Copy out the data exactly, leaving the pictures behind. The answer is a JSON array that holds each line as a string and skips blank lines.

>> BEGIN Data lines

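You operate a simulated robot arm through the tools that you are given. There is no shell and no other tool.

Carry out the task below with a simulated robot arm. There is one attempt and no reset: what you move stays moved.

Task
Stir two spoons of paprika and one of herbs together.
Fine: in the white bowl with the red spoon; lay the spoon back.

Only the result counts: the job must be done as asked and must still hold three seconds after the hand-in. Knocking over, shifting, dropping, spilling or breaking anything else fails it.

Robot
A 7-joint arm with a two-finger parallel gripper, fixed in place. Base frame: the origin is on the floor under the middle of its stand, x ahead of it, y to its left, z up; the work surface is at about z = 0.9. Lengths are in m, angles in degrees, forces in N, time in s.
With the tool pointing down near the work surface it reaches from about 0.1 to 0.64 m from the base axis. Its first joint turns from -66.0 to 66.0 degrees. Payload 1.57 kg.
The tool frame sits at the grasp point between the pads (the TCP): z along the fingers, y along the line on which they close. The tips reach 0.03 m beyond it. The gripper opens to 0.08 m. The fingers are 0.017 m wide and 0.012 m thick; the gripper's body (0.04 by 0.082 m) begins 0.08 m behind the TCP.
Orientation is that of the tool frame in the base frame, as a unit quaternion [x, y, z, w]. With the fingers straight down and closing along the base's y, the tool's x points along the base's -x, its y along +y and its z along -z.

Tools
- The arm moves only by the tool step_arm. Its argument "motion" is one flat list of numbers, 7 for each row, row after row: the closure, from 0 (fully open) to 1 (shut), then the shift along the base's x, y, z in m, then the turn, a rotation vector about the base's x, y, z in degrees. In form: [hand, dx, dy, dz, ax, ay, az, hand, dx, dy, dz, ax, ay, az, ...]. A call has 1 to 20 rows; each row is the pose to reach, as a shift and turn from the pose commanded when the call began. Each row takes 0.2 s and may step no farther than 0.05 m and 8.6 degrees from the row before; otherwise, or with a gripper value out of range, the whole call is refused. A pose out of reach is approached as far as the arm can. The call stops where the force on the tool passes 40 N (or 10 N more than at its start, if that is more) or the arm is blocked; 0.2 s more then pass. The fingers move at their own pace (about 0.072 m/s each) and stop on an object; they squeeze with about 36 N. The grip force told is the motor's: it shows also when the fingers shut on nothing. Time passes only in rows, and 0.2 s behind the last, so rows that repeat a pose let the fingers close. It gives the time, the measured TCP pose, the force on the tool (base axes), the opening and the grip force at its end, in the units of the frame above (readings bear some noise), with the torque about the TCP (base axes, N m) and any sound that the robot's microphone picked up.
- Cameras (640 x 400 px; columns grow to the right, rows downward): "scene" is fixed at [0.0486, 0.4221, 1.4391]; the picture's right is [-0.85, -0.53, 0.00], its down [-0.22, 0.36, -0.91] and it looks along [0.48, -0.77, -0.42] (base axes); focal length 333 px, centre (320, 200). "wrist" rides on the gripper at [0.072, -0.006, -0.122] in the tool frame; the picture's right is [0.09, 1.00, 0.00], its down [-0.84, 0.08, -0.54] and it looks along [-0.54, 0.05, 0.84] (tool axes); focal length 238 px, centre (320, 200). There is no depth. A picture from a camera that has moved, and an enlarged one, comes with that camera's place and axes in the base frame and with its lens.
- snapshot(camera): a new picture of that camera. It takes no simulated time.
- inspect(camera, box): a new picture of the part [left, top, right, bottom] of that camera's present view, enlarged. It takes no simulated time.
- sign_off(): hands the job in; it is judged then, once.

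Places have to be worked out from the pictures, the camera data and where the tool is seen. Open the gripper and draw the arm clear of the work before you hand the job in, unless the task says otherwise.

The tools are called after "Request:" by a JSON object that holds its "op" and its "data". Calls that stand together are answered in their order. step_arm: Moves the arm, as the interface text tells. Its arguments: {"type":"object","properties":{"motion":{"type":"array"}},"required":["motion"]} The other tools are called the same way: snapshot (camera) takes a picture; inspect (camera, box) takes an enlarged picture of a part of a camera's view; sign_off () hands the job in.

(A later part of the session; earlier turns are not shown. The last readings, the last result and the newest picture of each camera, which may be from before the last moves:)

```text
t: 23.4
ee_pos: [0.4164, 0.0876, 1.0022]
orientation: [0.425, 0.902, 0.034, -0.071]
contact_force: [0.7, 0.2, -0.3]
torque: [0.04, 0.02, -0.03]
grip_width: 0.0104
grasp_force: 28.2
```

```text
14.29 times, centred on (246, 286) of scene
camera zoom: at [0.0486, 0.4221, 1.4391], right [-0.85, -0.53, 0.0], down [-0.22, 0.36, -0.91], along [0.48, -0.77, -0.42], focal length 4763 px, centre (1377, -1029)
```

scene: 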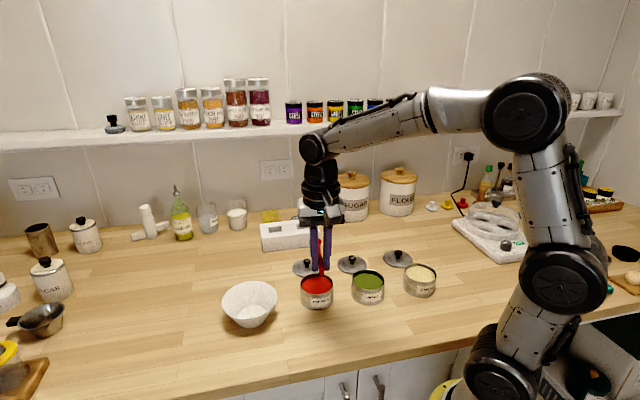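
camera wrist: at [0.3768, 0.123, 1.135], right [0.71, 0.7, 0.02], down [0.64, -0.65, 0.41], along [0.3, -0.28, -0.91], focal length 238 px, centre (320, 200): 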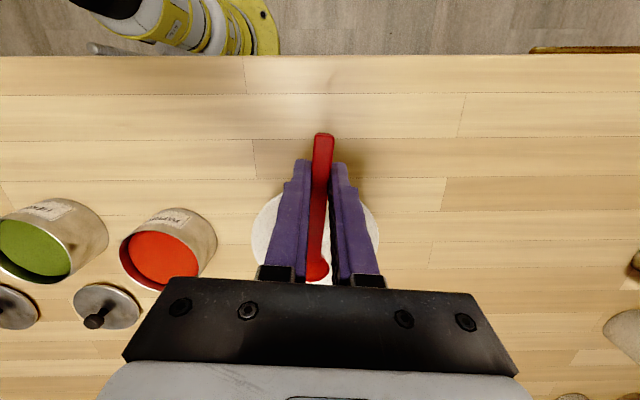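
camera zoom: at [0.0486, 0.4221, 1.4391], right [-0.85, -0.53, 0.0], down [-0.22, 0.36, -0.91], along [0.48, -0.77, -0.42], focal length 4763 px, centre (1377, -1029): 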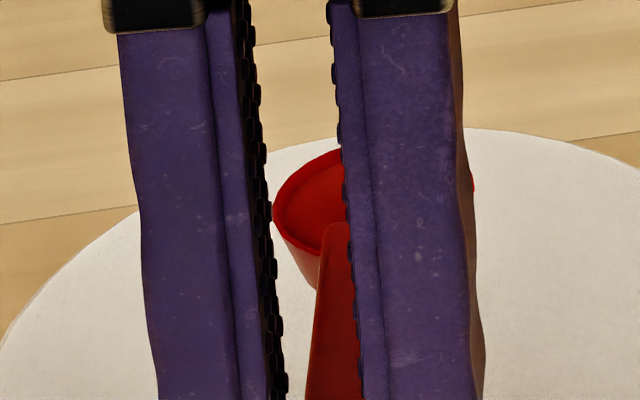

>> END Data lines

Solution
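[
  "You operate a simulated robot arm through the tools that you are given. There is no shell and no other tool.",
  "Carry out the task below with a simulated robot arm. There is one attempt and no reset: what you move stays moved.",
  "Task",
  "Stir two spoons of paprika and one of herbs together.",
  "Fine: in the white bowl with the red spoon; lay the spoon back.",
  "Only the result counts: the job must be done as asked and must still hold three seconds after the hand-in. Knocking over, shifting, dropping, spilling or breaking anything else fails it.",
  "Robot",
  "A 7-joint arm with a two-finger parallel gripper, fixed in place. Base frame: the origin is on the floor under the middle of its stand, x ahead of it, y to its left, z up; the work surface is at about z = 0.9. Lengths are in m, angles in degrees, forces in N, time in s.",
  "With the tool pointing down near the work surface it reaches from about 0.1 to 0.64 m from the base axis. Its first joint turns from -66.0 to 66.0 degrees. Payload 1.57 kg.",
  "The tool frame sits at the grasp point between the pads (the TCP): z along the fingers, y along the line on which they close. The tips reach 0.03 m beyond it. The gripper opens to 0.08 m. The fingers are 0.017 m wide and 0.012 m thick; the gripper's body (0.04 by 0.082 m) begins 0.08 m behind the TCP.",
  "Orientation is that of the tool frame in the base frame, as a unit quaternion [x, y, z, w]. With the fingers straight down and closing along the base's y, the tool's x points along the base's -x, its y along +y and its z along -z.",
  "Tools",
  "- The arm moves only by the tool step_arm. Its argument \"motion\" is one flat list of numbers, 7 for each row, row after row: the closure, from 0 (fully open) to 1 (shut), then the shift along the base's x, y, z in m, then the turn, a rotation vector about the base's x, y, z in degrees. In form: [hand, dx, dy, dz, ax, ay, az, hand, dx, dy, dz, ax, ay, az, ...]. A call has 1 to 20 rows; each row is the pose to reach, as a shift and turn from the pose commanded when the call began. Each row takes 0.2 s and may step no farther than 0.05 m and 8.6 degrees from the row before; otherwise, or with a gripper value out of range, the whole call is refused. A pose out of reach is approached as far as the arm can. The call stops where the force on the tool passes 40 N (or 10 N more than at its start, if that is more) or the arm is blocked; 0.2 s more then pass. The fingers move at their own pace (about 0.072 m/s each) and stop on an object; they squeeze with about 36 N. The grip force told is the motor's: it shows also when the fingers shut on nothing. Time passes only in rows, and 0.2 s behind the last, so rows that repeat a pose let the fingers close. It gives the time, the measured TCP pose, the force on the tool (base axes), the opening and the grip force at its end, in the units of the frame above (readings bear some noise), with the torque about the TCP (base axes, N m) and any sound that the robot's microphone picked up.",
  "- Cameras (640 x 400 px; columns grow to the right, rows downward): \"scene\" is fixed at [0.0486, 0.4221, 1.4391]; the picture's right is [-0.85, -0.53, 0.00], its down [-0.22, 0.36, -0.91] and it looks along [0.48, -0.77, -0.42] (base axes); focal length 333 px, centre (320, 200). \"wrist\" rides on the gripper at [0.072, -0.006, -0.122] in the tool frame; the picture's right is [0.09, 1.00, 0.00], its down [-0.84, 0.08, -0.54] and it looks along [-0.54, 0.05, 0.84] (tool axes); focal length 238 px, centre (320, 200). There is no depth. A picture from a camera that has moved, and an enlarged one, comes with that camera's place and axes in the base frame and with its lens.",
  "- snapshot(camera): a new picture of that camera. It takes no simulated time.",
  "- inspect(camera, box): a new picture of the part [left, top, right, bottom] of that camera's present view, enlarged. It takes no simulated time.",
  "- sign_off(): hands the job in; it is judged then, once.",
  "Places have to be worked out from the pictures, the camera data and where the tool is seen. Open the gripper and draw the arm clear of the work before you hand the job in, unless the task says otherwise.",
  "The tools are called after \"Request:\" by a JSON object that holds its \"op\" and its \"data\". Calls that stand together are answered in their order. step_arm: Moves the arm, as the interface text tells. Its arguments: {\"type\":\"object\",\"properties\":{\"motion\":{\"type\":\"array\"}},\"required\":[\"motion\"]} The other tools are called the same way: snapshot (camera) takes a picture; inspect (camera, box) takes an enlarged picture of a part of a camera's view; sign_off () hands the job in.",
  "(A later part of the session; earlier turns are not shown. The last readings, the last result and the newest picture of each camera, which may be from before the last moves:)",
  "```text",
  "t: 23.4",
  "ee_pos: [0.4164, 0.0876, 1.0022]",
  "orientation: [0.425, 0.902, 0.034, -0.071]",
  "contact_force: [0.7, 0.2, -0.3]",
  "torque: [0.04, 0.02, -0.03]",
  "grip_width: 0.0104",
  "grasp_force: 28.2",
  "```",
  "```text",
  "14.29 times, centred on (246, 286) of scene",
  "camera zoom: at [0.0486, 0.4221, 1.4391], right [-0.85, -0.53, 0.0], down [-0.22, 0.36, -0.91], along [0.48, -0.77, -0.42], focal length 4763 px, centre (1377, -1029)",
  "```",
  "scene: ",
  "camera wrist: at [0.3768, 0.123, 1.135], right [0.71, 0.7, 0.02], down [0.64, -0.65, 0.41], along [0.3, -0.28, -0.91], focal length 238 px, centre (320, 200): ",
  "camera zoom: at [0.0486, 0.4221, 1.4391], right [-0.85, -0.53, 0.0], down [-0.22, 0.36, -0.91], along [0.48, -0.77, -0.42], focal length 4763 px, centre (1377, -1029): "
]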